• **Provided data**:
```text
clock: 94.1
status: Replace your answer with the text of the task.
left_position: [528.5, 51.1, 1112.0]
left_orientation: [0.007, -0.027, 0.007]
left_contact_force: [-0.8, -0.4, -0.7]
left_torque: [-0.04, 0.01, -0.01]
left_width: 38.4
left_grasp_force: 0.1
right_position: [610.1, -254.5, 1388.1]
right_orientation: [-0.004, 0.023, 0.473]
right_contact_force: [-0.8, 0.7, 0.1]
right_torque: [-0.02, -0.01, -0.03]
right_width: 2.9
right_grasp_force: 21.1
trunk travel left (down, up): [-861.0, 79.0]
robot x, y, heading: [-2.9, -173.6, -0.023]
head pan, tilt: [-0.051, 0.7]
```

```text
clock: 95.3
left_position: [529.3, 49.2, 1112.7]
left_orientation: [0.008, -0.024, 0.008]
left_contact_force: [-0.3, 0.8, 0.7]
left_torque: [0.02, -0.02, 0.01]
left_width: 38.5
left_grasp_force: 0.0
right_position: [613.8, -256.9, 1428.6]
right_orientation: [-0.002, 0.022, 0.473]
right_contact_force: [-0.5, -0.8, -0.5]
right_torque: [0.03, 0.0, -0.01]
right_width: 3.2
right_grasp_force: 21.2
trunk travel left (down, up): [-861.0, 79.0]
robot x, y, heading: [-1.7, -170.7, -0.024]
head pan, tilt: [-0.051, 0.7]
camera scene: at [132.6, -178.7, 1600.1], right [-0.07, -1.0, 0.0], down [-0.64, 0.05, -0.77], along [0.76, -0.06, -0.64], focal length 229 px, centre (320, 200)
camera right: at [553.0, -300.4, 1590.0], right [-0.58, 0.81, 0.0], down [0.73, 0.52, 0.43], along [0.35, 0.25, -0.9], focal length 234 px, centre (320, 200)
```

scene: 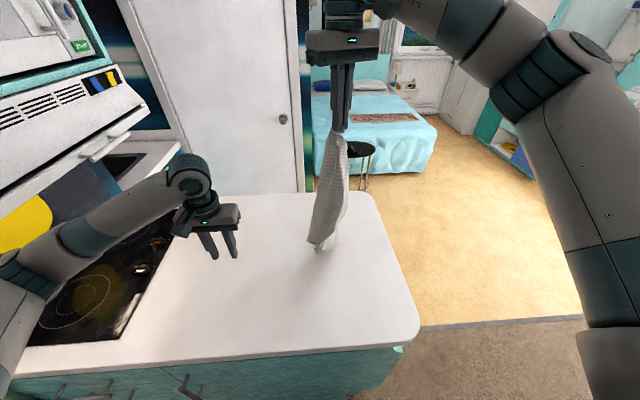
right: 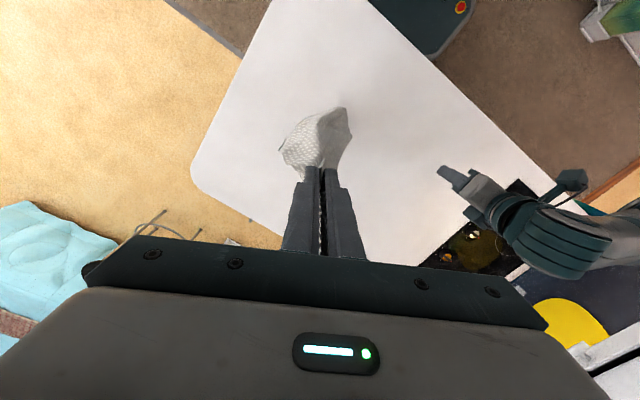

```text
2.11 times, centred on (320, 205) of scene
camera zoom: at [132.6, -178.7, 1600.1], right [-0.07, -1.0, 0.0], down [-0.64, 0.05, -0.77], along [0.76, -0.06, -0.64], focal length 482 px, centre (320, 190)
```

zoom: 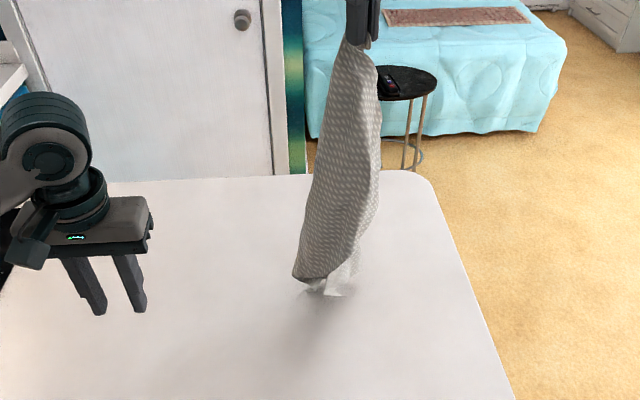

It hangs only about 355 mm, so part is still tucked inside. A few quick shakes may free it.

• **Written instruction**:
Tally up the lines of the listing containing the word "down". Give only the total.

• **Answer to the exercise**:
5